INSIDE INFORMATION PURSUANT TO ARTICLE 17 MAR
THIS ANNOUNCEMENT, INCLUDING THE INFORMATION INCLUDED HEREIN, IS
RESTRICTED AND IS NOT FOR RELEASE, PUBLICATION OR DISTRIBUTION,
DIRECTLY OR INDIRECTLY, IN OR INTO THE UNITED STATES OF AMERICA,
AUSTRALIA, JAPAN, SOUTH AFRICA OR – INSOFAR AS A TENDER OFFER IS
CONCERNED – CANADA OR ANY OTHER JURISDICTION IN WHICH, OR TO
PERSONS IN ANY JURISDICTION TO WHOM, SUCH RELEASE, PUBLICATION OR
DISTRIBUTION WOULD BE UNLAWFUL.
THIS ANNOUNCEMENT IS FOR INFORMATION PURPOSES ONLY AND IS NOT AN
OFFER OF SECURITIES IN ANY JURISDICTION.
TUI launches convertible bonds offering and tender offer for
outstanding convertible bonds
- Targeted issuance of convertible bond with a tenor of 7
years
- Final refinancing step to hand back the remaining KfW facility
in the first half of calendar year 2025 while extending our
maturity profile and reducing interest costs
Hanover, 18 July 2024, 6:00 pm
(CEST).
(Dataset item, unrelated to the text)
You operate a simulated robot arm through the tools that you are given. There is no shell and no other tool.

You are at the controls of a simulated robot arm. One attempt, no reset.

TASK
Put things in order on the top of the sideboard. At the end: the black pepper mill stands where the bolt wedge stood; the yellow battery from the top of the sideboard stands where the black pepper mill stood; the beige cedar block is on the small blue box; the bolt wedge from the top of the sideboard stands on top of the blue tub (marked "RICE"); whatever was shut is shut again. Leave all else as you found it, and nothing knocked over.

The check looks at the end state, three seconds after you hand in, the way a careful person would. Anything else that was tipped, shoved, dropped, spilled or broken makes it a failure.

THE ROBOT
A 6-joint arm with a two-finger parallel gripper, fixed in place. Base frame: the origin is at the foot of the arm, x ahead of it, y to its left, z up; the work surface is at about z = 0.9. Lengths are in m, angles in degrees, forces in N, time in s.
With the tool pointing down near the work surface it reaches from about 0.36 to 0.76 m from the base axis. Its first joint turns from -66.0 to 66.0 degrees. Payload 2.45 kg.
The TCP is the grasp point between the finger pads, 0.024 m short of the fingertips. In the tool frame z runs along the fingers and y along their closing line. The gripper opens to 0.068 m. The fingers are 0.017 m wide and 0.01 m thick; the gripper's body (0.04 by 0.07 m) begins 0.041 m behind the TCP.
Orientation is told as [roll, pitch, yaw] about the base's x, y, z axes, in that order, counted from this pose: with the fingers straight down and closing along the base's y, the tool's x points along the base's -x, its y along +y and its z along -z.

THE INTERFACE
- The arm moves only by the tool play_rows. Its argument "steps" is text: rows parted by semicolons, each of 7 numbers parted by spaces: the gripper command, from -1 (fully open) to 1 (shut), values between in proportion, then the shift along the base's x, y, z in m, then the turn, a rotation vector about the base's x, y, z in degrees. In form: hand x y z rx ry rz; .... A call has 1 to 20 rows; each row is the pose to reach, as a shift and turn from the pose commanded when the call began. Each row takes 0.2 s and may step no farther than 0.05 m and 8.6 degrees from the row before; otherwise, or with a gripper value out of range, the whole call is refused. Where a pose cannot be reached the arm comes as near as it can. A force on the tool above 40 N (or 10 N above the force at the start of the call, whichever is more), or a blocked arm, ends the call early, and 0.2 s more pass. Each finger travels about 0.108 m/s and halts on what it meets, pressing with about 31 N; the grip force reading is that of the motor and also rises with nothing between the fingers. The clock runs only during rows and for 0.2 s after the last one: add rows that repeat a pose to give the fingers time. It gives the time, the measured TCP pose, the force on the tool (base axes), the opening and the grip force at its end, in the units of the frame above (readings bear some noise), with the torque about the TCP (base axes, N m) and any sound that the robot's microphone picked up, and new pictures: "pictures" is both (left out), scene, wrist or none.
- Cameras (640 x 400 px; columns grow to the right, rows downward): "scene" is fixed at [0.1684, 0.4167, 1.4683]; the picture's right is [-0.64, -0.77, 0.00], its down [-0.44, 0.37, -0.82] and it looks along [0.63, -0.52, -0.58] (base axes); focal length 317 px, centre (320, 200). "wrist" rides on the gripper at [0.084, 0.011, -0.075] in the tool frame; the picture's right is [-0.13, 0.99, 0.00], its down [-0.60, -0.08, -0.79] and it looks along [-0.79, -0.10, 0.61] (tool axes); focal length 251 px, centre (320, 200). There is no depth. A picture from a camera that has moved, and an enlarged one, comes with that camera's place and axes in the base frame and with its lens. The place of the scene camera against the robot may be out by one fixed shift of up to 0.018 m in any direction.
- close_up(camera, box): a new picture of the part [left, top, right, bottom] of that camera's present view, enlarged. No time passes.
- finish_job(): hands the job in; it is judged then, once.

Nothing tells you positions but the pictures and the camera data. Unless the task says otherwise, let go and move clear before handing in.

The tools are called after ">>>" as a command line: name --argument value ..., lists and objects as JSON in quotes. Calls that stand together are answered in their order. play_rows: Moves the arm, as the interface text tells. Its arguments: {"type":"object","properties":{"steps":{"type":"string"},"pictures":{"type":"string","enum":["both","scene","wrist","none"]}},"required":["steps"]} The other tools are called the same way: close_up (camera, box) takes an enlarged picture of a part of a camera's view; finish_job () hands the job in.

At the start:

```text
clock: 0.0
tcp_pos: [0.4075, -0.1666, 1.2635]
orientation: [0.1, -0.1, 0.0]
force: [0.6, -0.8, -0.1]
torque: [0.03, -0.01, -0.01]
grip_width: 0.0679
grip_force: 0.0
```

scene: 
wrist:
TUI AG (“TUI” or the “Company”)
launches the issue of approximately € 475 million convertible bonds
due 2031. Separately and following pricing of the new bonds on or
around 19 July 2024, TUI will invite current bondholders to
submit offers to sell up to approximately € 472 million of the
outstanding convertible bonds due 2028 (ISIN: DE000A3E5KG2).
Convertible Bonds
The Management Board of TUI resolved today, with the consent of
the Supervisory Board, to launch an offering (the
“Offering”) of senior unsecured bonds convertible as per
their terms and conditions due 2031 in an aggregate principal
amount of approx. € 475 million (the "Bonds"). The Bonds
will be convertible into new and/or existing no-par value ordinary
registered shares of TUI (the "Shares"). The existing
shareholders’ pre-emptive rights (Bezugsrechte) to the Bonds
will be excluded.
TUI intends to make an offer to buy back the existing
convertible bonds and to finance this offer with the proceeds. At
the same time, the Offering constitutes the final step towards the
refinancing of the KfW credit line now further reducing it, as
contractually agreed, from the current € 550 million to
approximately € 220 million and handing back the remainder in
the first half of calendar year 2025. In addition, the maturity
profile will be extended, and interest costs will be significantly
reduced.
The Bonds with a denomination of € 100,000 per Bond will be
issued at 100% of their principal amount. Unless previously
converted, redeemed or repurchased and cancelled, the Bonds will be
redeemed at their principal amount on 26 July 2031. The Bonds
will be offered with a fixed coupon of 1.95% per annum, payable
semi-annually in arrears. The initial conversion price will be set
at a conversion premium between 42.5% and 52.5% above the reference
share price (being the clearing price of a Share in the Concurrent
Delta Placement (see below)).
TUI may redeem all, but not some only, of the Bonds outstanding
at their principal amount plus accrued but unpaid interest at any
time (i) on or after 16 August 2029 if within a certain time period
the parity value in respect of a Bond in the principal amount of €
100,000 exceeds € 150,000, or (ii) if at any time the aggregate
principal amount of the Bonds outstanding and held by persons other
than TUI and any of its subsidiaries has fallen to 20% or less of
the aggregate principal amount of the Bonds originally issued.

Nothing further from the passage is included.